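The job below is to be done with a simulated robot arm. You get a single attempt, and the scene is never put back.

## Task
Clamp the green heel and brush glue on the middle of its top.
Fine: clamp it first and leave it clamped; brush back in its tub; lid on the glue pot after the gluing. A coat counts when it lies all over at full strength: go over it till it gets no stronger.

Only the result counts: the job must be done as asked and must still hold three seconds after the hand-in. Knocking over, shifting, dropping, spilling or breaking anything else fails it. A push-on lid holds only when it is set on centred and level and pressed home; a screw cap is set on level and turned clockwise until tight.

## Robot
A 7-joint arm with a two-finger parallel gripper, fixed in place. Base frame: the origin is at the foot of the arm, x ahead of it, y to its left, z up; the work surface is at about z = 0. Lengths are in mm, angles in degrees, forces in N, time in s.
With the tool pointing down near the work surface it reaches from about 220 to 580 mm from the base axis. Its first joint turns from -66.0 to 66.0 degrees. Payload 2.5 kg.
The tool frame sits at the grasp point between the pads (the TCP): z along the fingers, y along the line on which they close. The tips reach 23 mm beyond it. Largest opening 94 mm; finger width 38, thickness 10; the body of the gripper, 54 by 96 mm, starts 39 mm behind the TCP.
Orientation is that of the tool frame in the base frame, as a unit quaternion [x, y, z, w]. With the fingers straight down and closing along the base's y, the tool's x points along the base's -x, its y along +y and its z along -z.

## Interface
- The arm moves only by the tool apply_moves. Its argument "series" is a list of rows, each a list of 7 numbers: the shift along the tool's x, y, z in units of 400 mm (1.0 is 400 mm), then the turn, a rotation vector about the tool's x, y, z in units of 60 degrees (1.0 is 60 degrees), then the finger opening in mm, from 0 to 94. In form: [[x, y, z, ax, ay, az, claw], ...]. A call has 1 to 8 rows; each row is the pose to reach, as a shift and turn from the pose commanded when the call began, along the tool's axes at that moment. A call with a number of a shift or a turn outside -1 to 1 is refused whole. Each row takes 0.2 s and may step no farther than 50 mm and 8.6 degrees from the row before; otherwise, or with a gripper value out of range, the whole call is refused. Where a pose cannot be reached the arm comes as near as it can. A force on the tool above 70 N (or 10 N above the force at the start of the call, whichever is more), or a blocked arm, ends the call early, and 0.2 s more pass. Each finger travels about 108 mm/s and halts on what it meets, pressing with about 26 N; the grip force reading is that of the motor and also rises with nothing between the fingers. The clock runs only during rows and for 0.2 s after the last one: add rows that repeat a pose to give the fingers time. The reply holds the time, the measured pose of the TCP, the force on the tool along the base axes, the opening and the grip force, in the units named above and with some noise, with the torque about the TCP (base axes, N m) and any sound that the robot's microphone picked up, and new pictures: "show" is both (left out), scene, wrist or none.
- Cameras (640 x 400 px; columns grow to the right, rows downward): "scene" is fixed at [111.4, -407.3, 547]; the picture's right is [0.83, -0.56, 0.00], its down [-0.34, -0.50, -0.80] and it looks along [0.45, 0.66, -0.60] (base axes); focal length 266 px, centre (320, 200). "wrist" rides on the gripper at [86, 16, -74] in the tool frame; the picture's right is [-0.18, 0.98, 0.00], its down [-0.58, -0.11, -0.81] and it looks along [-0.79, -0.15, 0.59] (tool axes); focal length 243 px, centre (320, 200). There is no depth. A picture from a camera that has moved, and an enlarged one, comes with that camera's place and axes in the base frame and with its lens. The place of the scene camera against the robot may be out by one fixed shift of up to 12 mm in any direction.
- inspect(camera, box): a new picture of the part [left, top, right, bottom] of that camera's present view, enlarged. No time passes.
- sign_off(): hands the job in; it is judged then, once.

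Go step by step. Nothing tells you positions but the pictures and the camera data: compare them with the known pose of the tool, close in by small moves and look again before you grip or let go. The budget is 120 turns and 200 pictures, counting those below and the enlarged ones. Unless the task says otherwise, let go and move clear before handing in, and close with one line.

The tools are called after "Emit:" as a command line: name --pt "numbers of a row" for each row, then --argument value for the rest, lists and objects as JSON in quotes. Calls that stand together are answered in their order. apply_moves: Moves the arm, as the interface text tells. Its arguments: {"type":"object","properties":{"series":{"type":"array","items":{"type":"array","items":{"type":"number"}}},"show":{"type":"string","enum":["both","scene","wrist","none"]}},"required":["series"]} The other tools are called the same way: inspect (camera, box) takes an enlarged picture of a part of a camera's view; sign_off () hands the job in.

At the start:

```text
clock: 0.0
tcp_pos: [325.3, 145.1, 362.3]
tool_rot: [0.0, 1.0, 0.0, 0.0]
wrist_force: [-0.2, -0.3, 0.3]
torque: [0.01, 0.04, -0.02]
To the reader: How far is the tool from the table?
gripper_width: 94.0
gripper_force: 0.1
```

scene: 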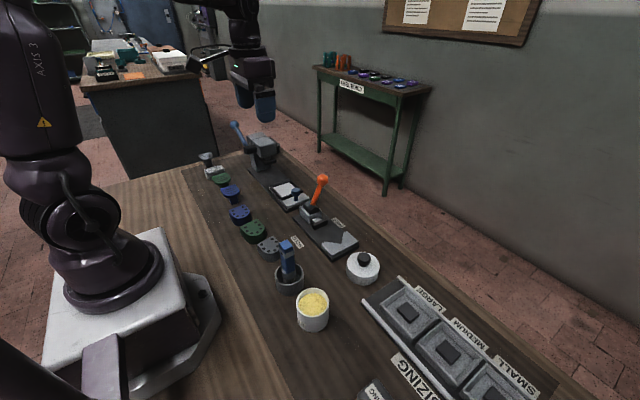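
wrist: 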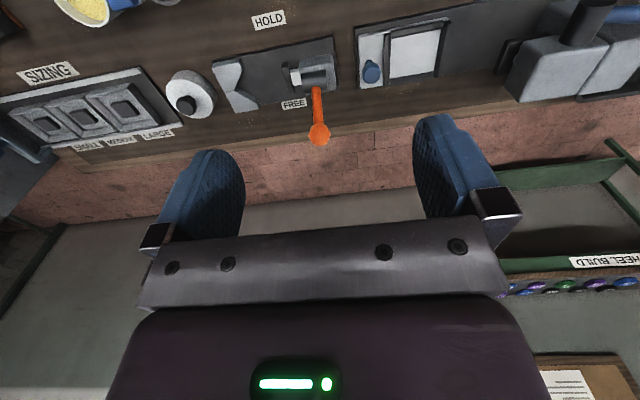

Exercise instructions -> Quote every line word for word and keep the images out of the copy.

Complete answer ->
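The job below is to be done with a simulated robot arm. You get a single attempt, and the scene is never put back.

## Task
Clamp the green heel and brush glue on the middle of its top.
Fine: clamp it first and leave it clamped; brush back in its tub; lid on the glue pot after the gluing. A coat counts when it lies all over at full strength: go over it till it gets no stronger.

Only the result counts: the job must be done as asked and must still hold three seconds after the hand-in. Knocking over, shifting, dropping, spilling or breaking anything else fails it. A push-on lid holds only when it is set on centred and level and pressed home; a screw cap is set on level and turned clockwise until tight.

## Robot
A 7-joint arm with a two-finger parallel gripper, fixed in place. Base frame: the origin is at the foot of the arm, x ahead of it, y to its left, z up; the work surface is at about z = 0. Lengths are in mm, angles in degrees, forces in N, time in s.
With the tool pointing down near the work surface it reaches from about 220 to 580 mm from the base axis. Its first joint turns from -66.0 to 66.0 degrees. Payload 2.5 kg.
The tool frame sits at the grasp point between the pads (the TCP): z along the fingers, y along the line on which they close. The tips reach 23 mm beyond it. Largest opening 94 mm; finger width 38, thickness 10; the body of the gripper, 54 by 96 mm, starts 39 mm behind the TCP.
Orientation is that of the tool frame in the base frame, as a unit quaternion [x, y, z, w]. With the fingers straight down and closing along the base's y, the tool's x points along the base's -x, its y along +y and its z along -z.

## Interface
- The arm moves only by the tool apply_moves. Its argument "series" is a list of rows, each a list of 7 numbers: the shift along the tool's x, y, z in units of 400 mm (1.0 is 400 mm), then the turn, a rotation vector about the tool's x, y, z in units of 60 degrees (1.0 is 60 degrees), then the finger opening in mm, from 0 to 94. In form: [[x, y, z, ax, ay, az, claw], ...]. A call has 1 to 8 rows; each row is the pose to reach, as a shift and turn from the pose commanded when the call began, along the tool's axes at that moment. A call with a number of a shift or a turn outside -1 to 1 is refused whole. Each row takes 0.2 s and may step no farther than 50 mm and 8.6 degrees from the row before; otherwise, or with a gripper value out of range, the whole call is refused. Where a pose cannot be reached the arm comes as near as it can. A force on the tool above 70 N (or 10 N above the force at the start of the call, whichever is more), or a blocked arm, ends the call early, and 0.2 s more pass. Each finger travels about 108 mm/s and halts on what it meets, pressing with about 26 N; the grip force reading is that of the motor and also rises with nothing between the fingers. The clock runs only during rows and for 0.2 s after the last one: add rows that repeat a pose to give the fingers time. The reply holds the time, the measured pose of the TCP, the force on the tool along the base axes, the opening and the grip force, in the units named above and with some noise, with the torque about the TCP (base axes, N m) and any sound that the robot's microphone picked up, and new pictures: "show" is both (left out), scene, wrist or none.
- Cameras (640 x 400 px; columns grow to the right, rows downward): "scene" is fixed at [111.4, -407.3, 547]; the picture's right is [0.83, -0.56, 0.00], its down [-0.34, -0.50, -0.80] and it looks along [0.45, 0.66, -0.60] (base axes); focal length 266 px, centre (320, 200). "wrist" rides on the gripper at [86, 16, -74] in the tool frame; the picture's right is [-0.18, 0.98, 0.00], its down [-0.58, -0.11, -0.81] and it looks along [-0.79, -0.15, 0.59] (tool axes); focal length 243 px, centre (320, 200). There is no depth. A picture from a camera that has moved, and an enlarged one, comes with that camera's place and axes in the base frame and with its lens. The place of the scene camera against the robot may be out by one fixed shift of up to 12 mm in any direction.
- inspect(camera, box): a new picture of the part [left, top, right, bottom] of that camera's present view, enlarged. No time passes.
- sign_off(): hands the job in; it is judged then, once.

Go step by step. Nothing tells you positions but the pictures and the camera data: compare them with the known pose of the tool, close in by small moves and look again before you grip or let go. The budget is 120 turns and 200 pictures, counting those below and the enlarged ones. Unless the task says otherwise, let go and move clear before handing in, and close with one line.

The tools are called after "Emit:" as a command line: name --pt "numbers of a row" for each row, then --argument value for the rest, lists and objects as JSON in quotes. Calls that stand together are answered in their order. apply_moves: Moves the arm, as the interface text tells. Its arguments: {"type":"object","properties":{"series":{"type":"array","items":{"type":"array","items":{"type":"number"}}},"show":{"type":"string","enum":["both","scene","wrist","none"]}},"required":["series"]} The other tools are called the same way: inspect (camera, box) takes an enlarged picture of a part of a camera's view; sign_off () hands the job in.

At the start:

```text
clock: 0.0
tcp_pos: [325.3, 145.1, 362.3]
tool_rot: [0.0, 1.0, 0.0, 0.0]
wrist_force: [-0.2, -0.3, 0.3]
torque: [0.01, 0.04, -0.02]
To the reader: How far is the tool from the table?
gripper_width: 94.0
gripper_force: 0.1
```

scene: 
wrist: 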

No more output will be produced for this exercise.